■ **DATA RECORDS**
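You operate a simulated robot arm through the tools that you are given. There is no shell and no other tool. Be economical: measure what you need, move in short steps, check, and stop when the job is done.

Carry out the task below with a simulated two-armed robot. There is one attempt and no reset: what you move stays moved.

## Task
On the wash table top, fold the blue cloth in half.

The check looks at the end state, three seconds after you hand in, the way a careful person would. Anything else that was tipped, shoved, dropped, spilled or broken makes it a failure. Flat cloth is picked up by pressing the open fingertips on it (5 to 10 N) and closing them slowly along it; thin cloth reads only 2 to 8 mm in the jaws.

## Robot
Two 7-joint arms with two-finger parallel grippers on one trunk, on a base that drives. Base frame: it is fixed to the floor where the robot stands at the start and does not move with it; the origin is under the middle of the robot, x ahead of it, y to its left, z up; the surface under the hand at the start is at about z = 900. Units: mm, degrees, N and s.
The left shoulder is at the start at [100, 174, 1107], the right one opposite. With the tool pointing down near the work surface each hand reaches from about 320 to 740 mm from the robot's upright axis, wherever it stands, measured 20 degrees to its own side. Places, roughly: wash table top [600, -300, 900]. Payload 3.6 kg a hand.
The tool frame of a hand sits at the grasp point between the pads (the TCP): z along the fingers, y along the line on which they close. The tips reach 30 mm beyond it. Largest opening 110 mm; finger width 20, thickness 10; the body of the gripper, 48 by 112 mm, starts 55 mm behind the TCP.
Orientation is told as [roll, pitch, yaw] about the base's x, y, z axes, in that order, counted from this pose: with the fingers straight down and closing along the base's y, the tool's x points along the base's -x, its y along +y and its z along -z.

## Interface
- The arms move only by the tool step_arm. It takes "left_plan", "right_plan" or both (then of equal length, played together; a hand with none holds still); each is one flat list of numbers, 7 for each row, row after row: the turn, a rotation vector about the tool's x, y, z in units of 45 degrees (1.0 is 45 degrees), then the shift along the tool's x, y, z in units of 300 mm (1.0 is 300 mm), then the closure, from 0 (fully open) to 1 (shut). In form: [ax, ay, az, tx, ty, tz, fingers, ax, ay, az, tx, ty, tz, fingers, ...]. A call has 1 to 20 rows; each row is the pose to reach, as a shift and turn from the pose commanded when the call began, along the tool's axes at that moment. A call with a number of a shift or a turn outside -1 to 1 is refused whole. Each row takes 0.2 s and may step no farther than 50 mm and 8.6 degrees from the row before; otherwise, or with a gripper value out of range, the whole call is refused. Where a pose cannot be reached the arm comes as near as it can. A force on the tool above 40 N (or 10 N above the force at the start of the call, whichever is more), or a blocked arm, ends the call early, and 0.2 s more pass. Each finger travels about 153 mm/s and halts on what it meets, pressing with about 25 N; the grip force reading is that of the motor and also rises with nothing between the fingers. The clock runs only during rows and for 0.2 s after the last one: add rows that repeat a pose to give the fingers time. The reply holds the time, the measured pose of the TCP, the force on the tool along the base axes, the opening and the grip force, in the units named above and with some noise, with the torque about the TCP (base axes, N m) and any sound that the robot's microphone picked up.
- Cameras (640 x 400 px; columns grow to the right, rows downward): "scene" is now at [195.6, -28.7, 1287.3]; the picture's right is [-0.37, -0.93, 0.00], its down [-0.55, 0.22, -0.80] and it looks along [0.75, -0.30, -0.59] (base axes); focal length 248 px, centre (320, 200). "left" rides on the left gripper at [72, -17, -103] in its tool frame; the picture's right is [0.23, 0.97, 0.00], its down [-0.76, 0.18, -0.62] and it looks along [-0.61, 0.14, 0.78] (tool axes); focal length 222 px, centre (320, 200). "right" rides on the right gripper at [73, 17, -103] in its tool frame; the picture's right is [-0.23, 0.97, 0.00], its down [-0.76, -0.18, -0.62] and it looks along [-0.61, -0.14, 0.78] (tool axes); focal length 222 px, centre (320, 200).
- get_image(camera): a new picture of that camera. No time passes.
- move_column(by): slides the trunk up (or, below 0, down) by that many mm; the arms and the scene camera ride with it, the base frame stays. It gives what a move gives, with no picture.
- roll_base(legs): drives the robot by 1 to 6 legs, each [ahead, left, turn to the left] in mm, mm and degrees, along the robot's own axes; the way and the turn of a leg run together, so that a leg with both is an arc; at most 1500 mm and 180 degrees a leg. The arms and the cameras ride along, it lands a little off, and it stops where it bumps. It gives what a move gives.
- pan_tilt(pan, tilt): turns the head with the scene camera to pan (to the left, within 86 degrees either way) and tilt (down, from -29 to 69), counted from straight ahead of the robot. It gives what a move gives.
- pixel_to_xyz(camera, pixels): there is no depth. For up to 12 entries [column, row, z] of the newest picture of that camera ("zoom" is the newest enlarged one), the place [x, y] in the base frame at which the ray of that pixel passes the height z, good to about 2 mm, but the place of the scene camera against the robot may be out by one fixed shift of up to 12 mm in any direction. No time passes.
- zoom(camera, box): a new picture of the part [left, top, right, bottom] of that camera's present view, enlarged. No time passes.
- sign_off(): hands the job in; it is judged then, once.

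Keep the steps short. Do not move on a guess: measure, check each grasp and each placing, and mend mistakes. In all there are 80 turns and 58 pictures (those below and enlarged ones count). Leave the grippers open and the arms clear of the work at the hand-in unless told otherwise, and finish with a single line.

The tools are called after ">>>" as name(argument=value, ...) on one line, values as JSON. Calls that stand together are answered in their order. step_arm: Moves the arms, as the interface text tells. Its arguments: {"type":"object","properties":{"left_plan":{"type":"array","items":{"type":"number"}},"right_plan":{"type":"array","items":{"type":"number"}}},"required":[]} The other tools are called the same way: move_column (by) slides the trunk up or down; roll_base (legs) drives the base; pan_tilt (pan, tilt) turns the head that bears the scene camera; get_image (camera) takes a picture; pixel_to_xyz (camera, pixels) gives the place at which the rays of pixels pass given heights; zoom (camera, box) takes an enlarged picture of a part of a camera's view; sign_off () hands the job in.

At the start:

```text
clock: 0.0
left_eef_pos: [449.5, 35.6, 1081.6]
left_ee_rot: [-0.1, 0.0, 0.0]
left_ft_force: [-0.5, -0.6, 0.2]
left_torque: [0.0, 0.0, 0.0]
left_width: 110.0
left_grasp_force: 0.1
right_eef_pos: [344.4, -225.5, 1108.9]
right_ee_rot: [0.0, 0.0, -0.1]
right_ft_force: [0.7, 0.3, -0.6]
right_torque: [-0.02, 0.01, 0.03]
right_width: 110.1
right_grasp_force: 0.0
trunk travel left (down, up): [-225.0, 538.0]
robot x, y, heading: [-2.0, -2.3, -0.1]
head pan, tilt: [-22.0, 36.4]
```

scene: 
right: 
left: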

...

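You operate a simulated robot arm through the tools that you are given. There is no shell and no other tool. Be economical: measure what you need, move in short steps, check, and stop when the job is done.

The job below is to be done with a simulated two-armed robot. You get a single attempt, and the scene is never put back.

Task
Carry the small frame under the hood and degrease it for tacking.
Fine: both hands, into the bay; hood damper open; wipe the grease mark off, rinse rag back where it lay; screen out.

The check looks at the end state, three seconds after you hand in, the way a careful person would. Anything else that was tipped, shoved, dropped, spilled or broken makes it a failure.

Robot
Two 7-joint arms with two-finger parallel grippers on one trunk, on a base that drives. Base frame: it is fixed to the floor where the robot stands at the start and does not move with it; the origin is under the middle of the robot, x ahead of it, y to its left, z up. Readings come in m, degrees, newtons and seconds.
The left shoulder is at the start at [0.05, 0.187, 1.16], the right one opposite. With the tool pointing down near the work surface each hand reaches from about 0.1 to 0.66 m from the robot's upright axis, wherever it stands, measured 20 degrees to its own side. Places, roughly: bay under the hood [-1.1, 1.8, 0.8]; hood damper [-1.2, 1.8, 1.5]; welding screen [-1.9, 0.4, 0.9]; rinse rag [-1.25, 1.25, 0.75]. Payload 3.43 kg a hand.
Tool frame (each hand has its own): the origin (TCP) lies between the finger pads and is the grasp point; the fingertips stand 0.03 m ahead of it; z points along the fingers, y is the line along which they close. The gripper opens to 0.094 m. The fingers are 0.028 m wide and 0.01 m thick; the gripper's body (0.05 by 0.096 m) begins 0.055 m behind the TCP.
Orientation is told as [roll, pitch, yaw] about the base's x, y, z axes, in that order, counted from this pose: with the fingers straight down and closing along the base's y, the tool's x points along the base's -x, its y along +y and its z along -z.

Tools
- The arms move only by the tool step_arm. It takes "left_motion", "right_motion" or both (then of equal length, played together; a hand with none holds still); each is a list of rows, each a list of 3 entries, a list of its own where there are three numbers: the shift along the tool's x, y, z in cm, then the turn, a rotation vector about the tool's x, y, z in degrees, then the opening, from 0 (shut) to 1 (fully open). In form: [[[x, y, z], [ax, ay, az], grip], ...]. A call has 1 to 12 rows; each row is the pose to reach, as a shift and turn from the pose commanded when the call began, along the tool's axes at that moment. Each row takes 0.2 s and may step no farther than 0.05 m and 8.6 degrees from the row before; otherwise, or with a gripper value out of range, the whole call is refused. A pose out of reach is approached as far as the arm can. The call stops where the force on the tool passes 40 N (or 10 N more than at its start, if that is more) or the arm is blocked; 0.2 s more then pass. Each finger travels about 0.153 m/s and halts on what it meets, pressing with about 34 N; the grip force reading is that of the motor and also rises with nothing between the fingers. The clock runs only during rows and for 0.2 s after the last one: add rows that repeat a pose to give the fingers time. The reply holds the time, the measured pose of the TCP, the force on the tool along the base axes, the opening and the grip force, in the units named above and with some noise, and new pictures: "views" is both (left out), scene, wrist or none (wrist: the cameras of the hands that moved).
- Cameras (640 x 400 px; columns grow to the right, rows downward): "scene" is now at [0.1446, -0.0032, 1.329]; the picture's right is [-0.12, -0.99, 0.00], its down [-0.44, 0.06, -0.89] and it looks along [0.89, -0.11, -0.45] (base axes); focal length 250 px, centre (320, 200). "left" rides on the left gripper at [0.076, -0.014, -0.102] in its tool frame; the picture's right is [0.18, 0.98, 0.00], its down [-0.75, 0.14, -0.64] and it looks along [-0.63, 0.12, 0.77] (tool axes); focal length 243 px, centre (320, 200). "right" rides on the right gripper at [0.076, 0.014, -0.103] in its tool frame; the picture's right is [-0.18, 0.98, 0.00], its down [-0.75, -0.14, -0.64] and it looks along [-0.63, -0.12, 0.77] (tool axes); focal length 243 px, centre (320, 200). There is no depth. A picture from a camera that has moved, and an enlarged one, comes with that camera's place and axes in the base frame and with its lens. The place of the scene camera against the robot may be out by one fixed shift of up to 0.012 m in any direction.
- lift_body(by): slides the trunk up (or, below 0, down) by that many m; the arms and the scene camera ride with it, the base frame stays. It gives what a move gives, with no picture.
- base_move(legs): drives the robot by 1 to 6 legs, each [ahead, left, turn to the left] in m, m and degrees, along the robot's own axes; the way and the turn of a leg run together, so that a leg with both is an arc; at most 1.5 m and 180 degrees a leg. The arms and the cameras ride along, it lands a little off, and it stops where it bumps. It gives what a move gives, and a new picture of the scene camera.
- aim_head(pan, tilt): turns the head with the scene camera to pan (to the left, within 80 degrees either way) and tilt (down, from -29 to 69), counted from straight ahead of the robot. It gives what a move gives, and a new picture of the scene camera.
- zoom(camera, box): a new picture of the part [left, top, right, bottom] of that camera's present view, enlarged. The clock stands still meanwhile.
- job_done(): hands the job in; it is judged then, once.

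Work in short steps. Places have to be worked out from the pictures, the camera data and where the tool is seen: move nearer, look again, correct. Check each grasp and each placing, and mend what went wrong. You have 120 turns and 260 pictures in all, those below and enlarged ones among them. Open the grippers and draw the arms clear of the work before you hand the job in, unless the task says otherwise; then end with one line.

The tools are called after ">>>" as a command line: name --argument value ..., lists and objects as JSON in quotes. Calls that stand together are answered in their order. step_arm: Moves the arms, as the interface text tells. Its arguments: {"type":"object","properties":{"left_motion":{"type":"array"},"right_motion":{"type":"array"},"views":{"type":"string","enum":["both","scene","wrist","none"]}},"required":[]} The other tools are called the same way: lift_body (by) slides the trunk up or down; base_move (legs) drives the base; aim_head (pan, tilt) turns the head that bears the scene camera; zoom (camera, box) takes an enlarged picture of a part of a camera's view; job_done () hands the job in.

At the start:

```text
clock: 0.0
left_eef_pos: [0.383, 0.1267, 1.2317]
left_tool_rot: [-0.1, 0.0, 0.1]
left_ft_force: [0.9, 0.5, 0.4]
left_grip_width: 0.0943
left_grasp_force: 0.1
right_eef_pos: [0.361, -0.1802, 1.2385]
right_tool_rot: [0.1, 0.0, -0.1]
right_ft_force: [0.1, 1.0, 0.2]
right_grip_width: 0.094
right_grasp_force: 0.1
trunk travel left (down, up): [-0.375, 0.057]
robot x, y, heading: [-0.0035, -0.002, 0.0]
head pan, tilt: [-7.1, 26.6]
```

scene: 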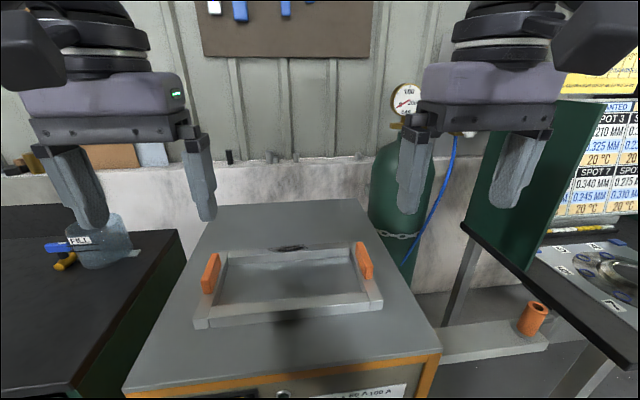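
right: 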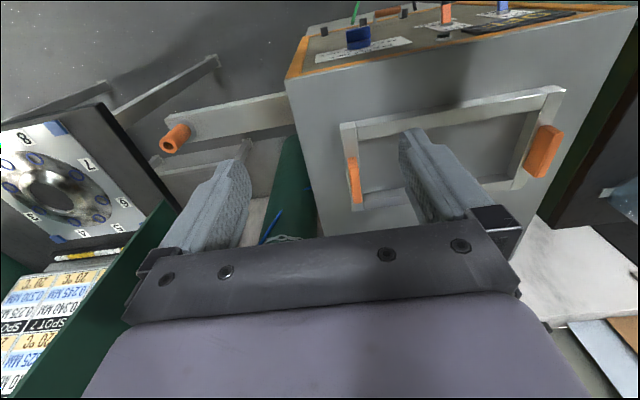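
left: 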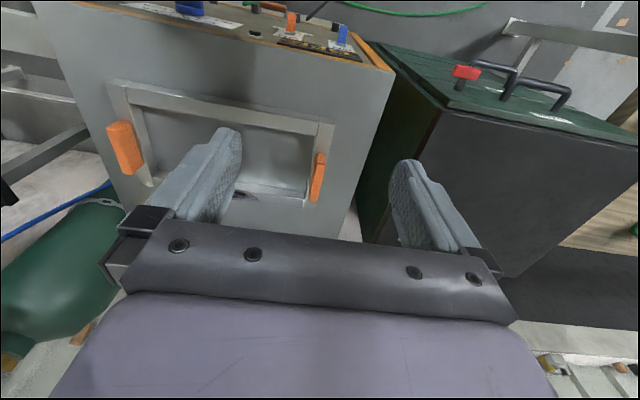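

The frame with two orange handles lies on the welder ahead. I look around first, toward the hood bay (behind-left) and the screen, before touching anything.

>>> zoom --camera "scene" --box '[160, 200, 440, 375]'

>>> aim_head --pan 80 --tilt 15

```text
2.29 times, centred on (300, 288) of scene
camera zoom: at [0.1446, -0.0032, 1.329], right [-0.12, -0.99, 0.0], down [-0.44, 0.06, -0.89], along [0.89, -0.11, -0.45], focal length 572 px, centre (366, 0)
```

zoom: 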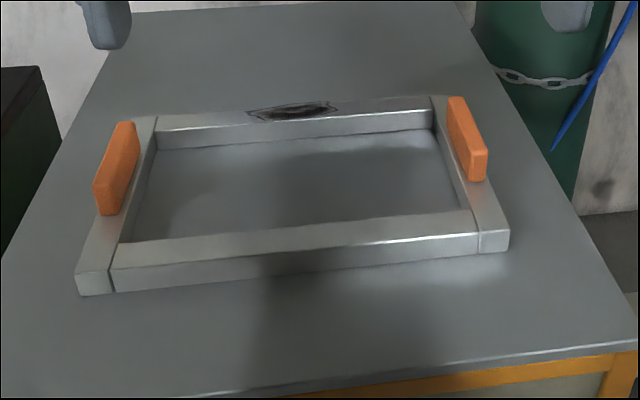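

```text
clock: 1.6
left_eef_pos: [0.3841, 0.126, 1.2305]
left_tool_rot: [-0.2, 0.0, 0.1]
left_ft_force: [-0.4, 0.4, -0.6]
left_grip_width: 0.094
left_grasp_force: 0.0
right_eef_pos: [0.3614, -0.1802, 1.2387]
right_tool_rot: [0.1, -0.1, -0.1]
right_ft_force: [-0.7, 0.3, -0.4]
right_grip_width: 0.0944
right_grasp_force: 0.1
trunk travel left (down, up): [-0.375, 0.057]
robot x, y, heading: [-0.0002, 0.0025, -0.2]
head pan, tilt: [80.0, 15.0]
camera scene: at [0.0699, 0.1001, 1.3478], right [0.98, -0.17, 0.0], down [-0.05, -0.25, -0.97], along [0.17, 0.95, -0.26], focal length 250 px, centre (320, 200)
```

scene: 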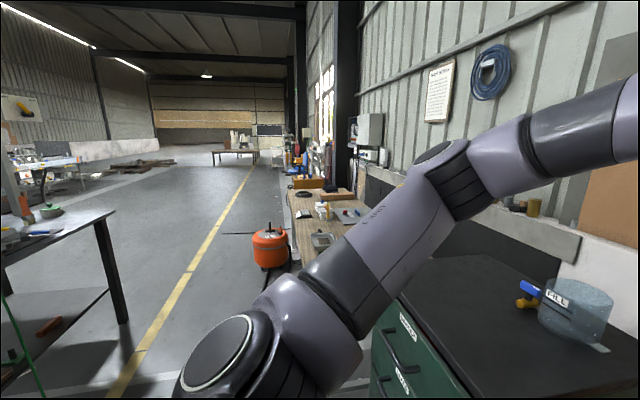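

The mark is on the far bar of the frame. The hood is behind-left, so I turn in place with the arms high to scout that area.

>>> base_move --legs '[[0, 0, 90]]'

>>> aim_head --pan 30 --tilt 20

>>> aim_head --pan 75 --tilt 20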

==

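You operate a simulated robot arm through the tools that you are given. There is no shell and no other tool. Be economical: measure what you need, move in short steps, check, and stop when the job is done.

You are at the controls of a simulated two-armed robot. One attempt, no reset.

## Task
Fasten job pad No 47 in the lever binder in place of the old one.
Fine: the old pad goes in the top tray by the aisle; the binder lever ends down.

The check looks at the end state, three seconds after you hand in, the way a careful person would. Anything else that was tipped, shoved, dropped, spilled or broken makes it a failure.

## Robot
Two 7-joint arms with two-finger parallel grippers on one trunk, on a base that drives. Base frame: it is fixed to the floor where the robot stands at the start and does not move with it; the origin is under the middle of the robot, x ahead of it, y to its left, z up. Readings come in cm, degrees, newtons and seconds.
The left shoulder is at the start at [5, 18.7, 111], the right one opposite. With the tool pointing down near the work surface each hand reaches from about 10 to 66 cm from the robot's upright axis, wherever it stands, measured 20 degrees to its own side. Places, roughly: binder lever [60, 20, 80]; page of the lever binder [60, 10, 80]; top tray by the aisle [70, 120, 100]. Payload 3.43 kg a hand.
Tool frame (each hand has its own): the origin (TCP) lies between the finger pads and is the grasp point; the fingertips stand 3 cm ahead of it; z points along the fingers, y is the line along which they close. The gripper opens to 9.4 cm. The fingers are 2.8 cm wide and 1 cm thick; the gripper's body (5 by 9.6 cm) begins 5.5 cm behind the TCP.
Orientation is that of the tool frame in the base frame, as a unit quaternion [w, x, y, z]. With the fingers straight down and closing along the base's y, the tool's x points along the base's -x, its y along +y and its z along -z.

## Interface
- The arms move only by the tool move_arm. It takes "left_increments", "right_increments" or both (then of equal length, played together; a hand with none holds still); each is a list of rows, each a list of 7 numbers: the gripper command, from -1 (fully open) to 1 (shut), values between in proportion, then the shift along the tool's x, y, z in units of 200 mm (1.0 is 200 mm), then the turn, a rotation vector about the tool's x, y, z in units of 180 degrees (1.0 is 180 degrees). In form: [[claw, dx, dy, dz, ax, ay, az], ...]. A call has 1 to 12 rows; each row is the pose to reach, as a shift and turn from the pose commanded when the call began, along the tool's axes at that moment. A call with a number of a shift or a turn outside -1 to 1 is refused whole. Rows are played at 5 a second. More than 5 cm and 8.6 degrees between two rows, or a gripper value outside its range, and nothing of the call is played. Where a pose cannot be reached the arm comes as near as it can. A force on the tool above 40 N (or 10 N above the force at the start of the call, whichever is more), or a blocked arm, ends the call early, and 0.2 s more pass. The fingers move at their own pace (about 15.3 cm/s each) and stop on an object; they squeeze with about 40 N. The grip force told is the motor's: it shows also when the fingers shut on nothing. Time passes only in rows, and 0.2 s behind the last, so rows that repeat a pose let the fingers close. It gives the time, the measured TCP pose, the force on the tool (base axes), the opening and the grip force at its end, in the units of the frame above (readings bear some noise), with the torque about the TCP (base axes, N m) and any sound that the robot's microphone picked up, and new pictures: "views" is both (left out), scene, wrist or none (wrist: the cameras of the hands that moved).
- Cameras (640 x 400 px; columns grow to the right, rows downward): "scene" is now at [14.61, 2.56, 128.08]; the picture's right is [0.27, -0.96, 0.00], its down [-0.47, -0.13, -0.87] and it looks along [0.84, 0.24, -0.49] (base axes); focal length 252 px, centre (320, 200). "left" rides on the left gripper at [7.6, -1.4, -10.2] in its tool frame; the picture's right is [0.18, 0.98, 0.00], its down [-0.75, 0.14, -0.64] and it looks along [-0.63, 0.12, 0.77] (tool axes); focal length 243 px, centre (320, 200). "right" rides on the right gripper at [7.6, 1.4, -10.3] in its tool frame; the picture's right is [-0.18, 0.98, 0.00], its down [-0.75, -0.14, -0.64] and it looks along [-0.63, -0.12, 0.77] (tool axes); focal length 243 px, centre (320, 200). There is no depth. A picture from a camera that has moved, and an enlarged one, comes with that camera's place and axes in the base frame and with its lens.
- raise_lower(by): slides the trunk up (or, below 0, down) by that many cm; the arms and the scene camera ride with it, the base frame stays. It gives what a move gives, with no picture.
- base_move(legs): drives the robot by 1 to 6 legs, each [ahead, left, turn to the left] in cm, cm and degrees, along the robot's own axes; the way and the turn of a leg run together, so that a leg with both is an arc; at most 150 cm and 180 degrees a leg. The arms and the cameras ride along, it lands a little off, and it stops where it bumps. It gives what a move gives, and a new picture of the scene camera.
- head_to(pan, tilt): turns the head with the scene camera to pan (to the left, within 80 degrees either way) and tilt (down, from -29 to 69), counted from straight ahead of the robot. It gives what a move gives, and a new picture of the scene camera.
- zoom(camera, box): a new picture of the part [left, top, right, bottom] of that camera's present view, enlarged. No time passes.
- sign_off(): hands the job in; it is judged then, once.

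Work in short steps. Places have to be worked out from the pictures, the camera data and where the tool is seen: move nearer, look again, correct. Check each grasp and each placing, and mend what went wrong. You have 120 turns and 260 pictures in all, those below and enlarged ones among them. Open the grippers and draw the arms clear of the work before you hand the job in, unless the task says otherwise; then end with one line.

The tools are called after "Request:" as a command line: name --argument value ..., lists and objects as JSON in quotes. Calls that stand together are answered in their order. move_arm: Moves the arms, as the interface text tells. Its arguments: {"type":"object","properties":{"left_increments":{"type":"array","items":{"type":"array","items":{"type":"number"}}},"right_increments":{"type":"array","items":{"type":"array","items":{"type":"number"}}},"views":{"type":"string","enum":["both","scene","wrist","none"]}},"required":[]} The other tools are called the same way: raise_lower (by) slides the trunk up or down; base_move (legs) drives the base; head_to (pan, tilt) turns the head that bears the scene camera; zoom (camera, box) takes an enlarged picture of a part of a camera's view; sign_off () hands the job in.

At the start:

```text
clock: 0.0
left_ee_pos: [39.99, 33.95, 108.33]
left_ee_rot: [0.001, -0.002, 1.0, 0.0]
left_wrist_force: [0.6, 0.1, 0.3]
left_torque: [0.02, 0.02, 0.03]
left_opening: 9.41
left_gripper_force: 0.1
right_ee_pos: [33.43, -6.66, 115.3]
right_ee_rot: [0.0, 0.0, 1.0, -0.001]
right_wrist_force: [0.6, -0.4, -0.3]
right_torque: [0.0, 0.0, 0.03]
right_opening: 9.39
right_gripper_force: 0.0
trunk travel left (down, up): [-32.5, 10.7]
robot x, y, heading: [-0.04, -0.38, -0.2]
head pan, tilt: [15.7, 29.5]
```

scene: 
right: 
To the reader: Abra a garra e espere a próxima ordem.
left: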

■ **PROBLEM**
Go through the records and copy each line with "Fine" in it.

■ **CORRECT RESULT**
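Fine: both hands, into the bay; hood damper open; wipe the grease mark off, rinse rag back where it lay; screen out.
Fine: the old pad goes in the top tray by the aisle; the binder lever ends down.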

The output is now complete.